-- start --
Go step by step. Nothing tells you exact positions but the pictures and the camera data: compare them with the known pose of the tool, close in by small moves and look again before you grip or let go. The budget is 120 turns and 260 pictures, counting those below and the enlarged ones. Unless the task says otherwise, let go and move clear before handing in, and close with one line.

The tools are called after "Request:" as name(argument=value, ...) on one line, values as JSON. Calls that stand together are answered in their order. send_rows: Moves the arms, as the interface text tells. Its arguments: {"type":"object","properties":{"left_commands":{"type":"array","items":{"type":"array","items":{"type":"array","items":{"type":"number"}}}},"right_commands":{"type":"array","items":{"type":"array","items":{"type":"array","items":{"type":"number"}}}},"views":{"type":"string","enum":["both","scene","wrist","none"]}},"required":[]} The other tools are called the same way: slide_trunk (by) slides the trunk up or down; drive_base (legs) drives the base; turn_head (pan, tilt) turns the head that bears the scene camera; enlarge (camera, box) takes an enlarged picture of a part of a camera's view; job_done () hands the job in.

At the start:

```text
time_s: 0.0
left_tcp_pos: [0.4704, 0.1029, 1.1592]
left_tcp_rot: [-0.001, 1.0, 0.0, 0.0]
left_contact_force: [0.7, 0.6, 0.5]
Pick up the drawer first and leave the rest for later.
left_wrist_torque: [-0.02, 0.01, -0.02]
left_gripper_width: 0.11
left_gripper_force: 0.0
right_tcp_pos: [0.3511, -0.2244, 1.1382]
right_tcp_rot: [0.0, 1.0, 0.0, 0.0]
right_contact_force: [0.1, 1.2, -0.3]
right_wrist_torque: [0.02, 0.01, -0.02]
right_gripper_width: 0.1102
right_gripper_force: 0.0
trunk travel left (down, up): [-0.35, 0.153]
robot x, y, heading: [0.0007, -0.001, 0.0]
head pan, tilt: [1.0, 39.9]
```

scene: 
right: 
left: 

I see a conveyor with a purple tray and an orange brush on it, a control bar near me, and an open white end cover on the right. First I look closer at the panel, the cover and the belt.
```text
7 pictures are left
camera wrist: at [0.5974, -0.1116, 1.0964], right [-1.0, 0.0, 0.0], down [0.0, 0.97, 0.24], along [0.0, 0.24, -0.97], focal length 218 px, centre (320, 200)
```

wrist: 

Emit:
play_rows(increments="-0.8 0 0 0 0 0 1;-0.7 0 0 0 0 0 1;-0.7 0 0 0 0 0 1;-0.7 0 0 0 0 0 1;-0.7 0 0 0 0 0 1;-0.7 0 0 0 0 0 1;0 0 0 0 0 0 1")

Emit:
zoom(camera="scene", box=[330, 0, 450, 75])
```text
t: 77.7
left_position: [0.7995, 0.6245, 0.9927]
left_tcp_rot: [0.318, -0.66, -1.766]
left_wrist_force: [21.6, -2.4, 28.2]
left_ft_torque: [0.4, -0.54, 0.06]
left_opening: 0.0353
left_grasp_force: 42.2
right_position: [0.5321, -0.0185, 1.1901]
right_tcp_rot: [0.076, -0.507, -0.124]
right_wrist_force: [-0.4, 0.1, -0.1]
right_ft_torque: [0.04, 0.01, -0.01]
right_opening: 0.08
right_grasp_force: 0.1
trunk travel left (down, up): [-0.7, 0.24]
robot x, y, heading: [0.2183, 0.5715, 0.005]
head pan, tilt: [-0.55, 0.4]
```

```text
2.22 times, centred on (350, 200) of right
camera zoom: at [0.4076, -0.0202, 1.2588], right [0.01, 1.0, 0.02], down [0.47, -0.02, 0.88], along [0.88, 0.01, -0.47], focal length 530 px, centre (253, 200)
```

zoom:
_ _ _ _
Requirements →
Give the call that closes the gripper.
-- end --
Requirements →
Search the data above for lines holding "heading" and copy each of them.

Answer to this task →
robot x, y, heading: [0.0007, -0.001, 0.0]
robot x, y, heading: [0.2183, 0.5715, 0.005]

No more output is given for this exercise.